In WFS 3.0, the request is also supported by the query capabilities of the Core, for example:

http://www.example.com/my-city-model/collections/buildings/items?bbox=-74,40.7,-73.96,40.8

5.3.7. Select buildings based on nested features or properties

These examples have been provided by Claus Nagel, virtualcitySYSTEMS. They cover the following query categories:

  • Querying features based on properties of related or nested objects or structured data types (several levels)

  • Access to and query of solid geometries and other geometries in a 3D CRS

Query 1: Select buildings based on their ground surface geometry

This query retrieves all buildings having one or more ground surfaces whose LoD 2 geometry intersects with a given geometry. bldg:GroundSurface is a nested feature.

In this example, the query geometry is a multi-surface with 3D coordinate values.

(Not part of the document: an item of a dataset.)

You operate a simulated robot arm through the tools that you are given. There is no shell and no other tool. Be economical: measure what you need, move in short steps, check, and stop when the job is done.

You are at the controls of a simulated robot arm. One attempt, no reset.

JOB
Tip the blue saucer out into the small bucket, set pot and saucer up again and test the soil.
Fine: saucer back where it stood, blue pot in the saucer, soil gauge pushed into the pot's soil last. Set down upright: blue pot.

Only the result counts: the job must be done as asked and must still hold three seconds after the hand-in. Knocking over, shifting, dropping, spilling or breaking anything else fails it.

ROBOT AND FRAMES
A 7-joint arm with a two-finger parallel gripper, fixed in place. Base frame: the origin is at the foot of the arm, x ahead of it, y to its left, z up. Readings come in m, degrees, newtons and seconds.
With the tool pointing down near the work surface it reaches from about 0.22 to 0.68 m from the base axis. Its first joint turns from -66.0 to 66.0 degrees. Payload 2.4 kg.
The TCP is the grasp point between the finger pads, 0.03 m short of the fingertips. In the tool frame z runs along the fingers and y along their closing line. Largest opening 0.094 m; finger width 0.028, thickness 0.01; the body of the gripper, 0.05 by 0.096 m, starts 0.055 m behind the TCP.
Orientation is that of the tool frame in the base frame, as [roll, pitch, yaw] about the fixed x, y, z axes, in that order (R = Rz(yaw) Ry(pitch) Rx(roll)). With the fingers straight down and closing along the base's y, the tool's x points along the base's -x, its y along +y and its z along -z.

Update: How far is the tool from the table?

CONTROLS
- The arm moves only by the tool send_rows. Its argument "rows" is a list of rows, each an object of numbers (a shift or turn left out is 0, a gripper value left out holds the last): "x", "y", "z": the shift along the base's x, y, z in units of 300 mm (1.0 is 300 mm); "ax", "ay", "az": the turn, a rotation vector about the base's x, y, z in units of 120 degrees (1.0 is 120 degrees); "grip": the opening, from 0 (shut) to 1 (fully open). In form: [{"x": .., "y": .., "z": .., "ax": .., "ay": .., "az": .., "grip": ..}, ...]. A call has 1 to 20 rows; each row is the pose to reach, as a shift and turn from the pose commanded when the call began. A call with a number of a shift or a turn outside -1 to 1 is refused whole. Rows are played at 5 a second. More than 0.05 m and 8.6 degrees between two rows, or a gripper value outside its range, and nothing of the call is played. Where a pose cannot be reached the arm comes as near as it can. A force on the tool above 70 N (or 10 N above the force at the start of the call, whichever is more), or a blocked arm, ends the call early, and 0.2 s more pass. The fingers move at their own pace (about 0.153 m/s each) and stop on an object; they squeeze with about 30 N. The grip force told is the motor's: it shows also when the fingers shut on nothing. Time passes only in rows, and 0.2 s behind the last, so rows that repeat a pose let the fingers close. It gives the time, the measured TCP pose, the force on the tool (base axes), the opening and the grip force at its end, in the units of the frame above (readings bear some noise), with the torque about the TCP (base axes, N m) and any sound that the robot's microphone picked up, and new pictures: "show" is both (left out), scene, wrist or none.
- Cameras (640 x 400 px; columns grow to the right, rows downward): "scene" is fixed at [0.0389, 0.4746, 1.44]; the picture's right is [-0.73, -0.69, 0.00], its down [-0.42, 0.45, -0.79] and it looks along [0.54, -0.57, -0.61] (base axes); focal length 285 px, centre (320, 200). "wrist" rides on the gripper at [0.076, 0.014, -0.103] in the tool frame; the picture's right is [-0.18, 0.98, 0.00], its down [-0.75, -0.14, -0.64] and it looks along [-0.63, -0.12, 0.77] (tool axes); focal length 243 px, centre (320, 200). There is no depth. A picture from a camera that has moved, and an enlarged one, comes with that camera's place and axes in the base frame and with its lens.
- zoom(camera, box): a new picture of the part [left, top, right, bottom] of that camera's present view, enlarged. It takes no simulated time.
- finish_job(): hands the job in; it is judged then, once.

https://www.example.com/wfs?
  service=WFS&
  version=2.0.2&
  request=GetFeature&
  namespaces=xmlns(bldg,http://www.opengis.net/citygml/building/2.0)&
  typenames=bldg:Building&
  filter=
  <fes:Filter
    xmlns:bldg="http://www.opengis.net/citygml/building/2.0"
    xmlns:gml="http://www.opengis.net/gml/3.2"
    xmlns:fes="http://www.opengis.net/fes/2.0">
    <fes:Intersects>
      <fes:ValueReference>
        bldg:boundedBy/bldg:GroundSurface/bldg:lod2MultiSurface
      </fes:ValueReference>
      <gml:MultiSurface srsName="http://www.opengis.net/def/crs/EPSG/0/?????">
        <gml:surfaceMember>
          <gml:Polygon>
            <gml:exterior>
              <gml:LinearRing>
                <gml:posList>
                  21498.400088101323 17386.16611967112 31.123
                  <!-- ... -->
                </gml:posList>
              </gml:LinearRing>
            </gml:exterior>
          </gml:Polygon>
        </gml:surfaceMember>
      </gml:MultiSurface>
    </fes:Intersects>
  </fes:Filter>

The result is shown as an image as the Extensible Markup Language (XML) response itself is too verbose to show, and is not open data.